Individuals filing for Social Security monthly benefits between the age of 62 and their full retirement age AND who are self-employed or a corporate officer will find they have to provide the Social Security Administration with proof that their work and earnings have been reduced before benefits will be paid. The Social Security Administration refers to this as “Questionable Retirement”.
In the recent past, the SSA actively sought and questioned individuals who they believed were still working more than 45 hours a month as self-employed. But effective December 2011, the Social Security Administration accepts and posts the earnings allegations of corporate officers and self-employed individuals without questioning or developing the allegations.
Previously, they had a long-standing policy to develop questionable allegations of retirement made by corporate officers and self-employed individuals. The rationale for creating the questionable retirement policy was that corporate officers and self-employed individuals could control the amount of their earnings, by reporting lower than actual earnings, thereby avoiding deductions under the annual earnings test. The Social Security Administration believed that the application of this policy to those individuals would provide long-term program dollar savings to the trust fund.
Over time Social Security found that the time spent questioning corporate officers and self-employed individuals, and the processing associated with this policy did not always result in consistent payment decisions.
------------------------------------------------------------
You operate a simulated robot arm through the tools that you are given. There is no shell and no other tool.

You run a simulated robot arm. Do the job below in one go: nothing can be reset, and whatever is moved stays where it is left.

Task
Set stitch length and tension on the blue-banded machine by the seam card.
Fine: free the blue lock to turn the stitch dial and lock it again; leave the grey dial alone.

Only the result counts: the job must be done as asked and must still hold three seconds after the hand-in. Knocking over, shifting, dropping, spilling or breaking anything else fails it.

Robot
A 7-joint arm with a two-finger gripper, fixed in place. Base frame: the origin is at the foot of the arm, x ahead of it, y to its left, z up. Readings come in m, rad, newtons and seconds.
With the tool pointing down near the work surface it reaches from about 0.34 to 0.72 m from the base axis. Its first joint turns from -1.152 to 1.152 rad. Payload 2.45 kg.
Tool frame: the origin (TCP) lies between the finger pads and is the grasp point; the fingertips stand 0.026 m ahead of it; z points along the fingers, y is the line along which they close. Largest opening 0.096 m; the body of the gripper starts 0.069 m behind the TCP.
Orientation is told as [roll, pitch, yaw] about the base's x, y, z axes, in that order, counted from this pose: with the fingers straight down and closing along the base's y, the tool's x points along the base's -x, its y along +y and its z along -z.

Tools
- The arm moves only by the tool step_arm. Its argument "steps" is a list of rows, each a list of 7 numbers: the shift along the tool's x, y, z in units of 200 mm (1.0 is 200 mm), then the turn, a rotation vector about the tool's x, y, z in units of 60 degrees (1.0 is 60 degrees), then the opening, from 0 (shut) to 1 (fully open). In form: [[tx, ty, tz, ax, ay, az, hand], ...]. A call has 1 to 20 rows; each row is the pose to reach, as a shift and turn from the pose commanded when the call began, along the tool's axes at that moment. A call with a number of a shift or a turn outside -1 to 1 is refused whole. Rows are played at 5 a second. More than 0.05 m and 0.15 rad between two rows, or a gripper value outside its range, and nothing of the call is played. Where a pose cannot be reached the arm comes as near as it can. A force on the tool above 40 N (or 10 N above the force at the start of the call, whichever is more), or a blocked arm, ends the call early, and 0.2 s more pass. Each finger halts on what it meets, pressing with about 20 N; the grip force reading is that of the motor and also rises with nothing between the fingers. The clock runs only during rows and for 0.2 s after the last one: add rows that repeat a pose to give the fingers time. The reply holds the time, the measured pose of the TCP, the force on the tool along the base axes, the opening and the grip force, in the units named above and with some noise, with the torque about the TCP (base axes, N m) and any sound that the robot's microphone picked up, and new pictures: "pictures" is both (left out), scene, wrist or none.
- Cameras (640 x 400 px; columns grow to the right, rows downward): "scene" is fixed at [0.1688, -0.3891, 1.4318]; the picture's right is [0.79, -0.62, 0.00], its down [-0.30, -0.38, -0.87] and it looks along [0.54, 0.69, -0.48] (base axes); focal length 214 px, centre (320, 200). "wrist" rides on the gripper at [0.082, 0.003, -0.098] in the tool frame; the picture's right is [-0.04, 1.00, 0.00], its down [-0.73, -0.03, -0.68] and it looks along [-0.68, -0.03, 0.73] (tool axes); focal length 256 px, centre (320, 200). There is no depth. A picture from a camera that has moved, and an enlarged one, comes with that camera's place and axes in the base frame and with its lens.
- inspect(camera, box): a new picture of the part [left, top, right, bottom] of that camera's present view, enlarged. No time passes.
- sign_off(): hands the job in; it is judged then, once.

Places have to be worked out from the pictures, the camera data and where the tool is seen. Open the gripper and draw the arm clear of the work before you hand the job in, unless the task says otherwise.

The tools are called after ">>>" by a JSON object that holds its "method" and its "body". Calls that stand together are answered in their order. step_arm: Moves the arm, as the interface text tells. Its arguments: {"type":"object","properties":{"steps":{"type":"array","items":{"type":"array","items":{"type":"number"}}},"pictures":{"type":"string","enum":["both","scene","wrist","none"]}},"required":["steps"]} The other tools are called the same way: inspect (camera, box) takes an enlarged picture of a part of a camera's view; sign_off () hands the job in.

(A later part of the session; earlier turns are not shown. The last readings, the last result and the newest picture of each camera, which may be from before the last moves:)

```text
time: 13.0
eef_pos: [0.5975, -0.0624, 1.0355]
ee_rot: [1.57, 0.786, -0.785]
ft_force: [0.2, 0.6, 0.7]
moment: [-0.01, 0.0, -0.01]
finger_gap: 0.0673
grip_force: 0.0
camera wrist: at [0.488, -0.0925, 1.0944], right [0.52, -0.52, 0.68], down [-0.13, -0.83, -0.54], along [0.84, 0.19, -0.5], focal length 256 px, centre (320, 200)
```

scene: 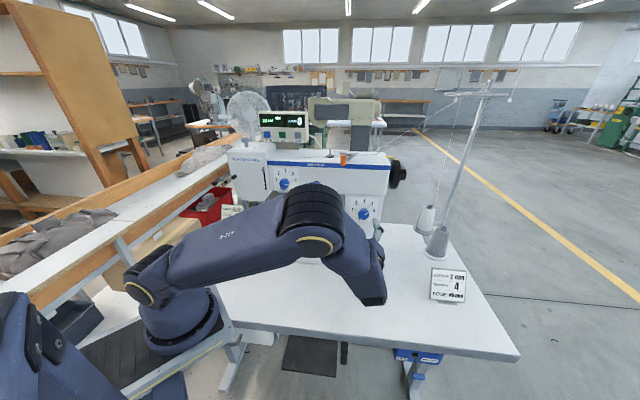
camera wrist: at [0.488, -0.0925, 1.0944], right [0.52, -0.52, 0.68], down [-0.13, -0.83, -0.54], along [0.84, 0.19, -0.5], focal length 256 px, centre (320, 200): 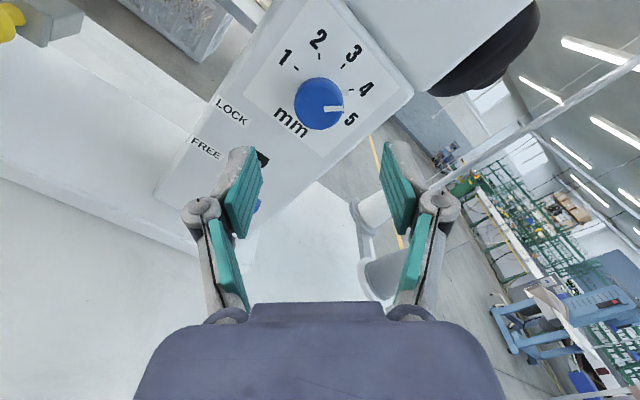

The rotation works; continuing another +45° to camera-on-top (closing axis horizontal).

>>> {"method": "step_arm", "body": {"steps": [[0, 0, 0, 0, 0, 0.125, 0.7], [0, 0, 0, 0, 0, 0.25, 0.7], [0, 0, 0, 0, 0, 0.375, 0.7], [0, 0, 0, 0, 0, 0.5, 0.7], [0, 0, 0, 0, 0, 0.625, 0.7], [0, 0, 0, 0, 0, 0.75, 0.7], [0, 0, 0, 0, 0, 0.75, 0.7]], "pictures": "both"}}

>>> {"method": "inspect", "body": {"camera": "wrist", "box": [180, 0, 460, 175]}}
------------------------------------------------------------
In addition, while the QR determinations provided immediate program savings to the Social Security Trust Fund, there were no long-range savings.
Once the individual reached their full retirement age and Social Security applied the adjusted reduction factor, the individual ended up with a higher ongoing monthly benefit amount. Since individuals are living longer, this higher ongoing monthly benefit eventually eliminates any short-term program dollar savings. If Social Security initially accepts the lower earnings allegations, they permanently reduce the benefit amount. This lower benefit amount results in benefit outlays over a lifetime of about the same or less as if Social Security had imposed questionable retirement and then adjusted for the adjusted reduction factor.
The elimination of the questionable retirement policy does not affect the substantial services in self-employment policy. The Social Security Administration will continue to develop for substantial services in the grace year for self-employed individuals.
In your initial year of retirement (grace year) Social Security holds that if a taxpayer spends more than 45 hours a month in self-employment he/she is not retired. Less than 15 hours a month is retired. Work between 15 and 45 hours a month may be considered as retired.
A simple way to avoid any questionable retirement claims is to simply wait until full retirement age before beginning to collect Social Security retirement benefits. Once an individual has reached full retirement age, Social Security no longer tracks how much an individual earns as full benefits have already matured.